SEC Charges Worldwide Crypto Lending Platform With Bitcoin Fraud


A Southern District of New York civil lawsuit filed by the Securities and Exchange Commission (SEC) alleged that two men and two companies are responsible for fraudulently obtaining more than 325,000 Bitcoin, or approximately $2 billion, from domestic and foreign investors. 

Wednesday’s complaint claimed the defendants violated the antifraud and registration provisions of the federal securities laws. Through the filing, the SEC is seeking injunctive relief, disgorgement plus interest, and civil penalties.

The filing named BitConnect, Satish Kumbhani, Glenn Arcaro, and Future Money Ltd. as defendants and alleged that between January 2017 to January 2018 they conducted a fraudulent and unregistered offering and sale of securities in the form of investments in BitConnect’s so-called “Lending Program.” The SEC explained that Kumbhani founded BitConnect, an online cryptocurrency lending platform, and hired Arcaro and his company Future Money to promote Bitconnect’s investment offerings in the United States.

Arcaro reportedly formed his own network of domestic promoters, including five individuals charged by the SEC in a related action for promoting the BitConnect offering. According to the SEC’s press release, two of those five promoters have settled charges with the SEC. According to this week’s complaint, Arcaro and his promoters, none of whom were properly registered as broker-dealers, advertised the supposedly lucrative Lending Program to potential retail investors through testimonial style videos they made and published on YouTube.

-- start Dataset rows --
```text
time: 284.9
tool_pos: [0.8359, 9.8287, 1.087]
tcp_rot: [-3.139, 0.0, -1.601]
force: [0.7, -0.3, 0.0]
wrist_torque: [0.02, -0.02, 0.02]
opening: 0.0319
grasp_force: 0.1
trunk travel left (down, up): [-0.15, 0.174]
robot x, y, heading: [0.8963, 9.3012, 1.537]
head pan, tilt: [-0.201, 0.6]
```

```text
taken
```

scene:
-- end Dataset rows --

According to the SEC, claims about the investment’s greatness were false because BitConnect did not use investor funds for trading with its purported Trading Bot as promised. “Rather, BitConnect and Kumbhani siphoned investors’ funds off for their own benefit … by transferring those funds to digital wallet addresses controlled by Kumbhani, Arcaro, other promoters,” the complaint said. To cover up the deceit, BitConnect and Kumbhani allegedly conducted a “Ponzi-like scheme,” sometimes using funds deposited by newer investors in order to satisfy the withdrawal demands of earlier investors.

The SEC alleged that the defendants together stole $2 billion from retail investors, while Arcaro and Future Money ultimately received more than $24 million in commissions from BitConnect. The press release also noted that the same day the SEC filed its complaint, the Department of Justice announced that Arcaro pleaded guilty to criminal charges in a parallel proceeding.